▸ PROBLEMS TO SOLVE
[1] Cite the selected text exactly. Begin with "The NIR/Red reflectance" and finish with "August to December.".
[2] Please continue the selected text.
::: SELECTED TEXT :::
What are the major findings of your research?
The NIR/Red reflectance ratio employed in this study allowed monitoring the turbidity and Surface Suspended Sediments Concentration (SSSC) of the Bagre Lake (Burkina Faso) up to the high values typically encountered in most of West Africa.

The results highlighted the strong link between turbidity, precipitation and land cover (vegetation fraction) with increasing turbidity from the early rainy season to the mid-season. In addition, the spatio-temporal analysis of the NIR/Red index in the different areas of the lake revealed the sediments are primarily transported from upstream to downstream areas between June and September (and not related to resuspension of lake sediments). A significant turbidity increase of about 20% was observed between 2000 and 2015, especially for the months of August to December.

What insight did you gain from Landsat that would have been impossible to glean otherwise?
::: DATA LINES :::
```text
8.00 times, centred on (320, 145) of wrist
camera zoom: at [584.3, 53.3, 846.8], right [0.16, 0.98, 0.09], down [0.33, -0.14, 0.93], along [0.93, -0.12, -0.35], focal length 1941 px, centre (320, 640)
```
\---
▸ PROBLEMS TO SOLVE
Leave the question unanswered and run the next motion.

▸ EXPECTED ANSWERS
:::
▸ EXPECTED ANSWERS
[1]
The NIR/Red reflectance ratio employed in this study allowed monitoring the turbidity and Surface Suspended Sediments Concentration (SSSC) of the Bagre Lake (Burkina Faso) up to the high values typically encountered in most of West Africa.

The results highlighted the strong link between turbidity, precipitation and land cover (vegetation fraction) with increasing turbidity from the early rainy season to the mid-season. In addition, the spatio-temporal analysis of the NIR/Red index in the different areas of the lake revealed the sediments are primarily transported from upstream to downstream areas between June and September (and not related to resuspension of lake sediments). A significant turbidity increase of about 20% was observed between 2000 and 2015, especially for the months of August to December.

[2]
The results for Landsat are preliminary. We confirm that the NIR/Red ratio (turbidity index) is well correlated with SSSC measured in situ. We hope that we will be able to document the spatial variations of turbidity and thus to better identify and map health hazard: areas where turbidity is high, as well as to document the resuspension processes and the impact of the lake tributaries.

How were MODIS, Landsat 7/8, and SPOT5 data used?
The study of turbidity (health hazard) requires a space-time monitoring to fine scale. MODIS is used to study the temporal variations, and Landsat 7/8 and SPOT5 Take 5 are used to study spatial variations.

Are you looking forward to using Landsat data together with Sentinel-2a and -2b?
Yes, because this high spatial resolution will permit to map more precisely health hazard (10 m and 5 days). Extension to other small water bodies is currently being performed.

Will your research help people in West Africa?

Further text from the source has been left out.